Ahora empieza la etapa de empezar a pensar qué vino hacer con ellas, “cuál es su potencial enológico y cómo proyectamos estos hallazgos genéticos para las futuras generaciones. Pensando también en una estrategia para preservar el material, una vez que le decimos el resultado de la investigación al productor, también pedimos que la bauticen, como fue el caso de la NN 202 de Caliboro”.
La 202 tiene nombre
El estudio encontró 30 criollas NN, identificadas por ahora cada una con un número de tres cifras. Su valor, cree Irina, es que crecen en su mayoría en ambientes muy hostiles. “Frente a un mercado del vino tan difícil, donde estamos compitiendo principalmente con ocho cepas a nivel mundial, y en un escenario de cambio climático, pienso que podrían ser una posibilidad. Además, son resistentes a las plagas y se han ido adaptando al manejo que hacen los productores”.

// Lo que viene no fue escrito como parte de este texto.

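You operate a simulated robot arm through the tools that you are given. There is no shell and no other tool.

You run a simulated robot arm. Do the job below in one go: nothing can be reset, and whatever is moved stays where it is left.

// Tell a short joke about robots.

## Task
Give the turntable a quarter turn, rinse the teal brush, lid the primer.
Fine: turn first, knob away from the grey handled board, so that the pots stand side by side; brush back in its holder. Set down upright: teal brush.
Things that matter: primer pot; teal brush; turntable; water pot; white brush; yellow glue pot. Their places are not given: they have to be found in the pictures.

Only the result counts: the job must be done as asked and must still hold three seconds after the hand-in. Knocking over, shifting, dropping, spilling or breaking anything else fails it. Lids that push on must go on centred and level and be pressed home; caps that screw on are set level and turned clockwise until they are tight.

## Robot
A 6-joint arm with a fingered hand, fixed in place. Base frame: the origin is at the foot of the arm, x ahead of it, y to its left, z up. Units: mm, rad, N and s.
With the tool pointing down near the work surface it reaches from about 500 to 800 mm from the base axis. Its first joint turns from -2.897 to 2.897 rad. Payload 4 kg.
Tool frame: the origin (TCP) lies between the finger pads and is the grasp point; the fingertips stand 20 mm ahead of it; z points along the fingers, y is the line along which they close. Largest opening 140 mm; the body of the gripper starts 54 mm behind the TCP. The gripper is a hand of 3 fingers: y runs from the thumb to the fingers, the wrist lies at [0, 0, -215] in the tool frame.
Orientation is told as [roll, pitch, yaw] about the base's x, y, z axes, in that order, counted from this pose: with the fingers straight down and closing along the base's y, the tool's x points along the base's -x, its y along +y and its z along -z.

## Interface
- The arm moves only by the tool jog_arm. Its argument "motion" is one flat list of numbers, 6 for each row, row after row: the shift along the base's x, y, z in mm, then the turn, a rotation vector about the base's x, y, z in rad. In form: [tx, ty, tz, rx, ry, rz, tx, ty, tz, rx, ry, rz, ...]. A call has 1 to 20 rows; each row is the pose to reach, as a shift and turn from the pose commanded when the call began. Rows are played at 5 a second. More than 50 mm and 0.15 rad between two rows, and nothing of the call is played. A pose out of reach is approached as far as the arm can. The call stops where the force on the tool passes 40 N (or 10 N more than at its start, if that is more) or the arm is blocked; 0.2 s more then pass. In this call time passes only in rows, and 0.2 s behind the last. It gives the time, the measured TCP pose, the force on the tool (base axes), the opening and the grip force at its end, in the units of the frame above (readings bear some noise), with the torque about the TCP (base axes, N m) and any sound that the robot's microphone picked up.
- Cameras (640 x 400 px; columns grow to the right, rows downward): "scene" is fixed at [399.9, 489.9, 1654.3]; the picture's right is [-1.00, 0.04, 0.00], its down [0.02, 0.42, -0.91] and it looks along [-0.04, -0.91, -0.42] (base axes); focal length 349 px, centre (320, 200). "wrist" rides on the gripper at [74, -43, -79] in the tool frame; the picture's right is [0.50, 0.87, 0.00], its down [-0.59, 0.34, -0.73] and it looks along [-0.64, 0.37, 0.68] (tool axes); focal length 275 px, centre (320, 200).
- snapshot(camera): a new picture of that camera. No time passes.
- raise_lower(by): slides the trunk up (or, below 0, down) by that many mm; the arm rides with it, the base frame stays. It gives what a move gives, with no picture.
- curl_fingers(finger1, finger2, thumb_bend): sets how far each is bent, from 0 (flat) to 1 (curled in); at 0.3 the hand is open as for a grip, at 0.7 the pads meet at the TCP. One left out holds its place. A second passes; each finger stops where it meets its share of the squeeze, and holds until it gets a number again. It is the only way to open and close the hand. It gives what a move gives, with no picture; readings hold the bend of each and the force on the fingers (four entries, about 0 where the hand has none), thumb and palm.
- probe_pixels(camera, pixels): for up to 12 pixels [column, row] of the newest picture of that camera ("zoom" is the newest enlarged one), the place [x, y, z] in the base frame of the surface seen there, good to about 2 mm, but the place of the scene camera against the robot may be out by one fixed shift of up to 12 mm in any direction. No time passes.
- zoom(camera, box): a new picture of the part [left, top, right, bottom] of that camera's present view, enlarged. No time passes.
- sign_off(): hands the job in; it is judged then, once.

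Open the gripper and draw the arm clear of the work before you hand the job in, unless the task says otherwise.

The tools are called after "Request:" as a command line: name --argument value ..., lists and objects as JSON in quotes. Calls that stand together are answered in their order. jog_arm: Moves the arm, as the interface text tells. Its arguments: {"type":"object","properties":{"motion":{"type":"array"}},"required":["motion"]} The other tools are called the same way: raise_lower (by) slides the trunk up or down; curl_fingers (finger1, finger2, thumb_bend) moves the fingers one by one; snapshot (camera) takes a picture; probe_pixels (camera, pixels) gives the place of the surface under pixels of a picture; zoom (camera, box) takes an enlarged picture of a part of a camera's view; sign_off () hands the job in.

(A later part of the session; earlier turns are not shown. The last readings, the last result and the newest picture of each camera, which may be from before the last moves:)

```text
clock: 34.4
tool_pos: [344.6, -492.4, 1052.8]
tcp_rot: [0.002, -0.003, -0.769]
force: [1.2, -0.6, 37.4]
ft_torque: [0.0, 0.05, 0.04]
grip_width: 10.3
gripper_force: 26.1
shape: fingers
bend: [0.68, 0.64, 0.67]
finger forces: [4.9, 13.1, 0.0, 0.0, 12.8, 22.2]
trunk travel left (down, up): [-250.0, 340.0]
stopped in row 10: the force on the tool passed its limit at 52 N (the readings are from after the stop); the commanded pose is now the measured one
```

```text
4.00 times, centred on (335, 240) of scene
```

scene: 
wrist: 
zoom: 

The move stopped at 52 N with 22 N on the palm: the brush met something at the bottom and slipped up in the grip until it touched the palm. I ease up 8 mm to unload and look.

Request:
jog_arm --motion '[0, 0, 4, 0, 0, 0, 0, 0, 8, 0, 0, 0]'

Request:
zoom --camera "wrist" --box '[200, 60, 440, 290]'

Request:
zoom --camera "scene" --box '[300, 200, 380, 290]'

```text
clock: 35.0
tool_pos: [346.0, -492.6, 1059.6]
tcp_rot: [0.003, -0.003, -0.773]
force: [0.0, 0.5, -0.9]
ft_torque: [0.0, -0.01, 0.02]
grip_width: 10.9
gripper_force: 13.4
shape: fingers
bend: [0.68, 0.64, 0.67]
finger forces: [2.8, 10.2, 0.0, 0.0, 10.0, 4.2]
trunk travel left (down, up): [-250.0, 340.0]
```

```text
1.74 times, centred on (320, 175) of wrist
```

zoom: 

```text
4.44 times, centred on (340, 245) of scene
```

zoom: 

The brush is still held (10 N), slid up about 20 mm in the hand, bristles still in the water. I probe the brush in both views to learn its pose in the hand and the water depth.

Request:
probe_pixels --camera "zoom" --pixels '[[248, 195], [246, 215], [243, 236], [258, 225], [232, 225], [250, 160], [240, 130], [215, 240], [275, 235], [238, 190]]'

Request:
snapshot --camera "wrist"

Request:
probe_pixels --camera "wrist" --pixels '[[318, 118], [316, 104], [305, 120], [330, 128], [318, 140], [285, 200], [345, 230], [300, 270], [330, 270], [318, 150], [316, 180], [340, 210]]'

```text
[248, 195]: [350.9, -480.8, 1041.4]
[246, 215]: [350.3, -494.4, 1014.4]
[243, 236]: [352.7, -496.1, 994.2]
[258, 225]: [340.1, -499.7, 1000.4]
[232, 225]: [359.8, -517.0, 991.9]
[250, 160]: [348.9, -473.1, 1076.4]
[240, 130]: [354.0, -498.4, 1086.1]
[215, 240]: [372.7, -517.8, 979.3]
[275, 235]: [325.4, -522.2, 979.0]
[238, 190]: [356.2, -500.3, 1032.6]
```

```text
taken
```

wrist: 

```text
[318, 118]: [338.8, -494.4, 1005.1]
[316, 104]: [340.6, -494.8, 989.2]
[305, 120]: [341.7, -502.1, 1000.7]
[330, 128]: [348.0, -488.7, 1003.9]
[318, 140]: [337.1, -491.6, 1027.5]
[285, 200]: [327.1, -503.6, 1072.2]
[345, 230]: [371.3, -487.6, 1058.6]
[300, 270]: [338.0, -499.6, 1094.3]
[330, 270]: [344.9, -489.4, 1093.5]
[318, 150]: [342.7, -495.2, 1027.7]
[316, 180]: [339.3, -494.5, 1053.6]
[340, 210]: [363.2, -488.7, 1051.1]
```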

Entre los hallazgos, descubrieron que la moscatel de Alejandría está distribuida en esta zona del Maule, al igual que la listán prieto, llamada país en Chile. También encontraron las patrimoniales molinera y moscatel de grano pequeño, uno de los padres de la 202; el otro sería la listán prieto.
Bautizada como Caliboro por la nueva generación de sus cuidadores (Javier Rousseau Solar junto a los hijos del conde) la criolla NN 202 en la cosecha 2024 dio 140 kilos de uvas blancas. La elaboración y evaluación sensorial de su vino fue parte de la investigación, y demostró que sí tiene potencial de calidad.
Lo que viene. Buscarán identificar la edad de las parras analizando los anillos de crecimiento del tronco. “Necesitamos caminar juntos, dice Irina, También con las empresas en las que hemos encontrado estos genotipos y que tienen interés de poder potenciarlos. Todo este camino que nos queda, va a permitir el reconocimiento como cepas chilenas”.